### WHAT THIS TASK INVOLVES
Extract every line of the material that holds the string "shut".
== RECORDED DATA ==
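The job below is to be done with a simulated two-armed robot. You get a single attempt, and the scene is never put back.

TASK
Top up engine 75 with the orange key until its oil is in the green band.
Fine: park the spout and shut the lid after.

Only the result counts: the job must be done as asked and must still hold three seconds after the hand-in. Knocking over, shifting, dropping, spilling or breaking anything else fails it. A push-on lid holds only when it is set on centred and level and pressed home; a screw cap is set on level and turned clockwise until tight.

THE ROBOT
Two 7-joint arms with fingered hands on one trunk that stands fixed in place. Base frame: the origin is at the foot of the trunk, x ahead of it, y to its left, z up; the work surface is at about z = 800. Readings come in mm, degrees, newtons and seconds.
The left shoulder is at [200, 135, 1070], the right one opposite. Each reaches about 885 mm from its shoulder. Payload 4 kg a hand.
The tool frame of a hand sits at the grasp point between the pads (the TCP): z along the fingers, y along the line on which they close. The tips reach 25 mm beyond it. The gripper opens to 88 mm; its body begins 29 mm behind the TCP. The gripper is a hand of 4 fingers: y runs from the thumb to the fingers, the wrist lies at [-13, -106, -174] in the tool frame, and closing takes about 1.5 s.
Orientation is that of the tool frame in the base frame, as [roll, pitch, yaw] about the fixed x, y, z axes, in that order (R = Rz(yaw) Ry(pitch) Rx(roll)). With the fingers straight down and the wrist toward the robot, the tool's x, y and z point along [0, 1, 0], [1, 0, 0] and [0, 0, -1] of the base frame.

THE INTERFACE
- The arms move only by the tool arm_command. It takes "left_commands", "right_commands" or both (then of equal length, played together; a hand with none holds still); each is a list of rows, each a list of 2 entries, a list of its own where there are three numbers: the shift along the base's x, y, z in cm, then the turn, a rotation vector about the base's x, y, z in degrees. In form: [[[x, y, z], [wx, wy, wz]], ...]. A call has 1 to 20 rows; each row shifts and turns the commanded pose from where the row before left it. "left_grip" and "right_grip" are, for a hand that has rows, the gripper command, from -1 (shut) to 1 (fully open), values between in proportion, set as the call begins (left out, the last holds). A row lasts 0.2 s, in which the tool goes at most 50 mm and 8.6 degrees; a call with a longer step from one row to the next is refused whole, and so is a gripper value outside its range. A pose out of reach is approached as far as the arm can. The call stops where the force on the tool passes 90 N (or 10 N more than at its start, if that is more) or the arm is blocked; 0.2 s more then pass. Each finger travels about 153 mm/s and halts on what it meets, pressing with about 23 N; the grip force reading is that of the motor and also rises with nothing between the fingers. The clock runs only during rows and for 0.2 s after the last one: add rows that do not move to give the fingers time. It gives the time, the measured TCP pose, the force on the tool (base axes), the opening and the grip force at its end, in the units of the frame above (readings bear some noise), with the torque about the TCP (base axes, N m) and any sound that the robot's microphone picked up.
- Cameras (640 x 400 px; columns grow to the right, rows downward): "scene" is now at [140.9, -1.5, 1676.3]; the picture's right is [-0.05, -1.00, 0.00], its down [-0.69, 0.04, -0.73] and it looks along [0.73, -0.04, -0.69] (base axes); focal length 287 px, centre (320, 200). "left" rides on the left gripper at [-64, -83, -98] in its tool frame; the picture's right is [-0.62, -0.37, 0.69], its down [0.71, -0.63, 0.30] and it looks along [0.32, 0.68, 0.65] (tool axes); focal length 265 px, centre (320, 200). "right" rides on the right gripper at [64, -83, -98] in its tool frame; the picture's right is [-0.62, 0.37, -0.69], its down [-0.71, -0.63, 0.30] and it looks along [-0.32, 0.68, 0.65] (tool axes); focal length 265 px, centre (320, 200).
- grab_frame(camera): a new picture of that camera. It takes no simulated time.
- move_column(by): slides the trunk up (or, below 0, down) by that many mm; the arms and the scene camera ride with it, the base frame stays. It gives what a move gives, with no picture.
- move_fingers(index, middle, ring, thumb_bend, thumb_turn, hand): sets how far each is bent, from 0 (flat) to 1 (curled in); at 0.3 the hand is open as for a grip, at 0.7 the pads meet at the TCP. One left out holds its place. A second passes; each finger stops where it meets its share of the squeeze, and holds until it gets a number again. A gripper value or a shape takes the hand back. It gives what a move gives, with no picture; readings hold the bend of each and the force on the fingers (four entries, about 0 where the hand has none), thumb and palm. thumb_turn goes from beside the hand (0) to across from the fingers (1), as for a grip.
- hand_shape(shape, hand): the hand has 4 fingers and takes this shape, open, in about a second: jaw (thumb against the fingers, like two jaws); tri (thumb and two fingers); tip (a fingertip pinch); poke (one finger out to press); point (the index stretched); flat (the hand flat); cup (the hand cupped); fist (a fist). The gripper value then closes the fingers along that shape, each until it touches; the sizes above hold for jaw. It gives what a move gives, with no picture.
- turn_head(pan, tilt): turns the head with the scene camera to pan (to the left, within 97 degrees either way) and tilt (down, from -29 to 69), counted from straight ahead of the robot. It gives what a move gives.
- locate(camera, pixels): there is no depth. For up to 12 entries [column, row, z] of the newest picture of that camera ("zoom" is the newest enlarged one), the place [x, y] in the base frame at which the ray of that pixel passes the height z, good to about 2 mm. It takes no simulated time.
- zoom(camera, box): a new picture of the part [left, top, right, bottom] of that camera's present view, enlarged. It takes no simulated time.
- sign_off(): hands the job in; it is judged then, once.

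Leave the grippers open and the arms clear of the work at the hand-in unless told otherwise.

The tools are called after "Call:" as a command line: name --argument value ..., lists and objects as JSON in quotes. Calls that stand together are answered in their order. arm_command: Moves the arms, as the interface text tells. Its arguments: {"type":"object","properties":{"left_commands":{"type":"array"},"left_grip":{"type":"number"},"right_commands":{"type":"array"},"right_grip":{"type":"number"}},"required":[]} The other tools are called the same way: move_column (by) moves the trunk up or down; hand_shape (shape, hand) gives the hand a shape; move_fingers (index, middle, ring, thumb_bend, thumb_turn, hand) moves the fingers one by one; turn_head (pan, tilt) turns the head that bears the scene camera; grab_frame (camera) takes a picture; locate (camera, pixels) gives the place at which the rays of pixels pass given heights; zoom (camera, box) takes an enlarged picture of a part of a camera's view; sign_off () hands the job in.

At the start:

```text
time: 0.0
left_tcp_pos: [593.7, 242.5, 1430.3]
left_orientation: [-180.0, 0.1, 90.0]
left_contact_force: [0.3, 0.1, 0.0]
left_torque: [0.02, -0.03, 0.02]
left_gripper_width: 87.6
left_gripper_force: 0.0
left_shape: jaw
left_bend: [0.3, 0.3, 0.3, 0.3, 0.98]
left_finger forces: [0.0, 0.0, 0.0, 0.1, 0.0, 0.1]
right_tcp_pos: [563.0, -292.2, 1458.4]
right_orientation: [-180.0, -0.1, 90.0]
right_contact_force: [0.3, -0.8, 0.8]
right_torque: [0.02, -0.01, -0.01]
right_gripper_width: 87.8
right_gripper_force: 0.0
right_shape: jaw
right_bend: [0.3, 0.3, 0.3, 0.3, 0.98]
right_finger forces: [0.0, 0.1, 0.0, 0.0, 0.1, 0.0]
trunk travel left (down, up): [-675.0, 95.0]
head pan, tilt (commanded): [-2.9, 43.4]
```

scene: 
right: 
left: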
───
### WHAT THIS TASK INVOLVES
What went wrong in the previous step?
===
### REPLY
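Fine: park the spout and shut the lid after.
- The arms move only by the tool arm_command. It takes "left_commands", "right_commands" or both (then of equal length, played together; a hand with none holds still); each is a list of rows, each a list of 2 entries, a list of its own where there are three numbers: the shift along the base's x, y, z in cm, then the turn, a rotation vector about the base's x, y, z in degrees. In form: [[[x, y, z], [wx, wy, wz]], ...]. A call has 1 to 20 rows; each row shifts and turns the commanded pose from where the row before left it. "left_grip" and "right_grip" are, for a hand that has rows, the gripper command, from -1 (shut) to 1 (fully open), values between in proportion, set as the call begins (left out, the last holds). A row lasts 0.2 s, in which the tool goes at most 50 mm and 8.6 degrees; a call with a longer step from one row to the next is refused whole, and so is a gripper value outside its range. A pose out of reach is approached as far as the arm can. The call stops where the force on the tool passes 90 N (or 10 N more than at its start, if that is more) or the arm is blocked; 0.2 s more then pass. Each finger travels about 153 mm/s and halts on what it meets, pressing with about 23 N; the grip force reading is that of the motor and also rises with nothing between the fingers. The clock runs only during rows and for 0.2 s after the last one: add rows that do not move to give the fingers time. It gives the time, the measured TCP pose, the force on the tool (base axes), the opening and the grip force at its end, in the units of the frame above (readings bear some noise), with the torque about the TCP (base axes, N m) and any sound that the robot's microphone picked up.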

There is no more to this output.